### Source extract
This essay has been submitted by a student. This is not an example of the work written by our professional essay writers.
Federal Express Corporation, or simply FedEx, was established in the year 1973 by Frederick Smith (FedEx). FedEx was the pioneer of the logistics industry and express transportation. Nowadays, FedEx focuses on worldwide transportation and delivery of parcels and packages and is one of the leading transportation companies. FedEx provides five core services which include overnight delivery of packages, worldwide express delivery, ground small parcel delivery, customs brokerage and freight delivery. FedEx has superior customer service that is displayed by the company's determination of doing whatever it takes to ensure that their customers are served (King 69-82). Being an international company, FedEx provides different services and products for different countries. In New Zealand, for instance, FedEx provides the International Priority (IP) service and FedEx Packaging. To create a competitive service advantage and enhance its customer base, FedEx expanded into the internet (Hunter and Felix 97-115). This has allowed FedEx to become more involved in the internal processes of the customers as well as allowing customers to pull real time data and information into their internal systems. This has contributed to FedEx becoming an e-business (Hitt, Robert and Robert 167-189). It was not the initial intention of FedEx to become an e-business, but the alignment of its organizational structure with processes and systems due to decisions made by the company have resulted in a successful twenty first century business. E-business has lent support to supply chain logistics solutions management and transportation logistics efficiency (Krcmar, 76-89).

### Dataset section

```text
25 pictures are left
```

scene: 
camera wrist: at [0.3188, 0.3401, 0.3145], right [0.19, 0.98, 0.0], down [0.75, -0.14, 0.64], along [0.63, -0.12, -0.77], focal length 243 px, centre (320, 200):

### Required task
Your answer is an exact copy of the source extract.

### The answer
This essay has been submitted by a student. This is not an example of the work written by our professional essay writers.
Federal Express Corporation, or simply FedEx, was established in the year 1973 by Frederick Smith (FedEx). FedEx was the pioneer of the logistics industry and express transportation. Nowadays, FedEx focuses on worldwide transportation and delivery of parcels and packages and is one of the leading transportation companies. FedEx provides five core services which include overnight delivery of packages, worldwide express delivery, ground small parcel delivery, customs brokerage and freight delivery. FedEx has superior customer service that is displayed by the company's determination of doing whatever it takes to ensure that their customers are served (King 69-82). Being an international company, FedEx provides different services and products for different countries. In New Zealand, for instance, FedEx provides the International Priority (IP) service and FedEx Packaging. To create a competitive service advantage and enhance its customer base, FedEx expanded into the internet (Hunter and Felix 97-115). This has allowed FedEx to become more involved in the internal processes of the customers as well as allowing customers to pull real time data and information into their internal systems. This has contributed to FedEx becoming an e-business (Hitt, Robert and Robert 167-189). It was not the initial intention of FedEx to become an e-business, but the alignment of its organizational structure with processes and systems due to decisions made by the company have resulted in a successful twenty first century business. E-business has lent support to supply chain logistics solutions management and transportation logistics efficiency (Krcmar, 76-89).